Dynamic Table, introduced in Hologres 3.0, offers a new table type that materializes query results automatically and supports two computation modes—incremental refresh and full refresh—to address these challenges.

Dynamic Table Usage

Specify the refresh mode (incremental or full) when creating a Dynamic Table.

Set the refresh interval to control how frequently the table updates.

Define the query that the Dynamic Table will execute and store the results.

Query the Dynamic Table directly to obtain the materialized results.

Advantages of Dynamic Table

Declarative data processing: automatic refresh without external scheduling scripts, simplifying operations.

Very low‑latency updates: incremental refresh can achieve minute‑level latency, suitable for quasi‑real‑time scenarios.

Standard SQL‑based development: no extra learning cost, supports common SQL features such as JOIN, GROUP BY, and window functions.

Unified multi‑mode computation: switch between incremental and full refresh by changing a single parameter.

Dynamic Table Demo

The demo covers three scenarios:

Creating a full‑refresh Dynamic Table (end‑to‑end).

Creating an incremental‑refresh Dynamic Table based on a Parquet external table.

Creating a hybrid Dynamic Table that combines full and incremental refreshes for large tables with partitioned data.

Usage Recommendations

Prefer incremental refresh when possible, as it processes less data and consumes fewer resources, though it has some limitations and requires enabling the base table's log.

Monitor refresh latency using the system table Dynamic_Table_Refresh_History and its Refresh_Latency field.

Use partitioned tables: apply incremental refresh to recent partitions and full refresh to historical partitions, enabling a single codebase to handle multiple refresh strategies.

Choose between local instance and Serverless resources based on task size; Serverless is recommended for large or historical full‑refresh jobs.

Set up monitoring and alerting for refresh tasks (e.g., QPS, RPS, failures) via cloud monitoring services.
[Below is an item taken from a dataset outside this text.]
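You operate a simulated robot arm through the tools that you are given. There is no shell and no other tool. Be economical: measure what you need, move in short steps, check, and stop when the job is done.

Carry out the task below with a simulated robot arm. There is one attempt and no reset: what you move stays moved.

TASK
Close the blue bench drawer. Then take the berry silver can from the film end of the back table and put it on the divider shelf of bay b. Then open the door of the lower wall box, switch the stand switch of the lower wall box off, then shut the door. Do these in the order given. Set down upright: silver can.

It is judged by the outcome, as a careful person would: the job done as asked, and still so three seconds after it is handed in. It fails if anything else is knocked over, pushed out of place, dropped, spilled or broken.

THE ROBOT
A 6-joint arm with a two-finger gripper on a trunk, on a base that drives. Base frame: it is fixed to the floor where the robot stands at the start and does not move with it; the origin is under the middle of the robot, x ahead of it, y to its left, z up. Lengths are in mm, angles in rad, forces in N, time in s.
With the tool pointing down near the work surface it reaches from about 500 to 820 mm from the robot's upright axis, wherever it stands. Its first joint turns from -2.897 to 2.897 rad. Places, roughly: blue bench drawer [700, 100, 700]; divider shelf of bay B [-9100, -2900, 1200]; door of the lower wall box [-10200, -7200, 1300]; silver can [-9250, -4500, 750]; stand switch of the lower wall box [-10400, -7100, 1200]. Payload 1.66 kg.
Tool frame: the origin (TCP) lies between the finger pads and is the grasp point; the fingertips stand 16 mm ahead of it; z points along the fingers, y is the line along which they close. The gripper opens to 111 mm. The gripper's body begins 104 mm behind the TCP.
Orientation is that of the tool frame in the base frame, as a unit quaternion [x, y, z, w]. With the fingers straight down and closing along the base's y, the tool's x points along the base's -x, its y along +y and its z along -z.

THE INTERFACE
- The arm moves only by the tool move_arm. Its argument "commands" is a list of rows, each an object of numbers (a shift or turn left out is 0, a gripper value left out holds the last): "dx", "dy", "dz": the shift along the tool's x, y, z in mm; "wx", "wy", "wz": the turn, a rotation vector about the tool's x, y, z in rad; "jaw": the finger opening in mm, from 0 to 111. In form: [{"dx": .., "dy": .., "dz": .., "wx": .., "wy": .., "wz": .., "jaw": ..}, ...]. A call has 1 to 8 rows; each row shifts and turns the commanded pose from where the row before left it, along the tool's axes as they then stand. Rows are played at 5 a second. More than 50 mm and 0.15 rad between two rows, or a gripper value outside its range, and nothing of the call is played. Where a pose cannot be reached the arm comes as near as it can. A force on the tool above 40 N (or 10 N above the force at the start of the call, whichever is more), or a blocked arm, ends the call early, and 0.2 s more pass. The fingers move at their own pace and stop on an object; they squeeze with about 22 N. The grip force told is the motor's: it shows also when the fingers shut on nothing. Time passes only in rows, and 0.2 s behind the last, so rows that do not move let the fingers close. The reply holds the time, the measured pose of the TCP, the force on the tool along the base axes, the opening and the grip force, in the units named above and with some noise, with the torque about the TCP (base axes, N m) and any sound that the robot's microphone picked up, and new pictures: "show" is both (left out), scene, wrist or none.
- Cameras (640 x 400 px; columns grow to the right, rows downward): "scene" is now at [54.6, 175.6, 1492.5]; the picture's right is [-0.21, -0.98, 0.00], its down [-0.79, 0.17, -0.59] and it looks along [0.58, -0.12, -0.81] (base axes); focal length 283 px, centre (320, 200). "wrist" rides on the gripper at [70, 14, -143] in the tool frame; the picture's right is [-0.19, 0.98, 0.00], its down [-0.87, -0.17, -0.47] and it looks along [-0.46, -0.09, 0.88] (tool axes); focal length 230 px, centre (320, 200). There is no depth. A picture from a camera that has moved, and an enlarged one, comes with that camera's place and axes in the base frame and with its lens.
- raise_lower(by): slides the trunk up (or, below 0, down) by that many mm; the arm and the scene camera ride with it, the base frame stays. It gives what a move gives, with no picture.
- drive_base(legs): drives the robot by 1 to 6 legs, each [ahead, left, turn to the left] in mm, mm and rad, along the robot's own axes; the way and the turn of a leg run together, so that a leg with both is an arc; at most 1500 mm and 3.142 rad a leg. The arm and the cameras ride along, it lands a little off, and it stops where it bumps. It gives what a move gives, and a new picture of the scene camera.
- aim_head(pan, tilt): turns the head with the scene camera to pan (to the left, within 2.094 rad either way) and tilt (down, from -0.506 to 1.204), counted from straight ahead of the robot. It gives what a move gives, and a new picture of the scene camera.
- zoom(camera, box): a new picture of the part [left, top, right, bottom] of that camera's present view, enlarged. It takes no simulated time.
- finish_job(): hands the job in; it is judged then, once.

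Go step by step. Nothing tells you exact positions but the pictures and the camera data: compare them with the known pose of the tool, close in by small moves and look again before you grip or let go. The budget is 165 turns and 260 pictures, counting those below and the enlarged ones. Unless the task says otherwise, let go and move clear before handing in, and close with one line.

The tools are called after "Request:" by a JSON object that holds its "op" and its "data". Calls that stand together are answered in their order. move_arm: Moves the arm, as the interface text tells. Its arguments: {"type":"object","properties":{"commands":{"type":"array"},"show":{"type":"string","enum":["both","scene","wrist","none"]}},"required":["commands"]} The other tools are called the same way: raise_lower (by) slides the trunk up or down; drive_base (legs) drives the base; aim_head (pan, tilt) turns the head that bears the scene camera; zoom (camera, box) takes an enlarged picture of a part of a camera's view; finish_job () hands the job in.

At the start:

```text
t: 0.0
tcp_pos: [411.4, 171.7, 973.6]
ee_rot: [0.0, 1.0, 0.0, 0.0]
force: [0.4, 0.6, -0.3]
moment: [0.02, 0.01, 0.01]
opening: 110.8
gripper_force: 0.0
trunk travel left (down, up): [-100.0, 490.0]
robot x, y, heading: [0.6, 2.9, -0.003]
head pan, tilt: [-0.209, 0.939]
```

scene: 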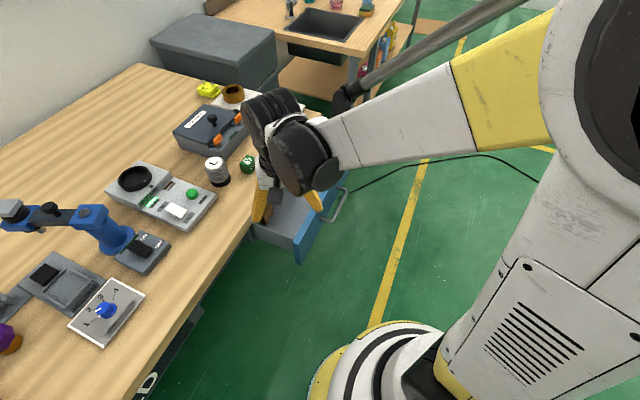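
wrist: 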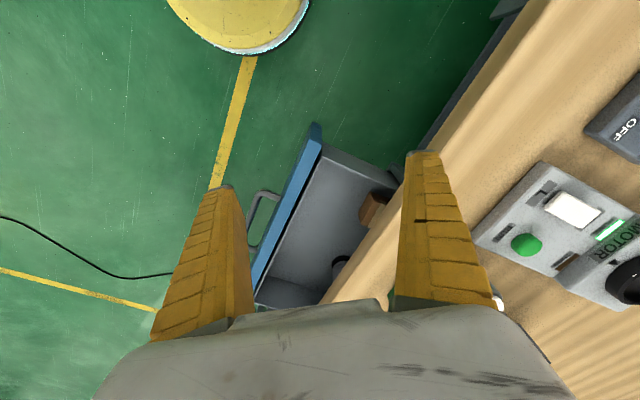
Comparison with Other Products

Dynamic Table is comparable to Snowflake’s Dynamic Tables, both supporting batch and minute‑level incremental refreshes, multi‑table joins, and rich observability. Compared with DIS asynchronous materialized views and Doris’s materialized views, Hologres Dynamic Table offers true incremental refresh, reducing processing volume and resource consumption for minute‑level latency scenarios.